UBS's loss is Leeson's gain

Not many winners have emerged from the UBS rogue trader scandal, but Nick Leeson is one. The man who brought down Barings Bank has been much in demand for the insights he can offer on such matters – now he has been signed up by Insurance Times for a spot of public speaking at its forthcoming Global Leaders Forum. Leeson will be the star of the show at the session on regulation and risk.

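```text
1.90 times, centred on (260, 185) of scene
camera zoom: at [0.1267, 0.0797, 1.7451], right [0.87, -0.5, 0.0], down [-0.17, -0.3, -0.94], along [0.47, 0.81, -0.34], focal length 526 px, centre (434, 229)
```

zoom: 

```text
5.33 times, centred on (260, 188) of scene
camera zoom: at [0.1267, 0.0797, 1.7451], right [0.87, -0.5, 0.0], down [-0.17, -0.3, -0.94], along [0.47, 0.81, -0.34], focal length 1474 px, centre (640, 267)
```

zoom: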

Umunna takes fight to the City

Our compliments to Chuka Umunna, the Labour MP, who appears to have achieved the impossible: getting City types to question their own importance. Umunna was one of the speakers at this week's Chartered Institute for Securities & Investment annual debate, on the topic of "The City: Asset or Liability?" After he'd finished with the 300-strong audience of financial folk, Cisi measured a 17.5 per cent swing in opinion away from the view that their profession was a huge asset to the country.

Backdraft for new dragon

The new series of Dragons' Den has upset Richard Hillgrove, who has worked on PR for past and present dragons including Duncan Bannatyne, James Caan and Simon Woodroffe. He is less than impressed with Hilary Devey, the latest addition to the panel. "Now the show verges on road-crash television," he complains. "Devey... has lowered the tone of the show – the dragons have always been rather guarded about their personal lives, but Devey is happy to tell all about her son's heroin addiction."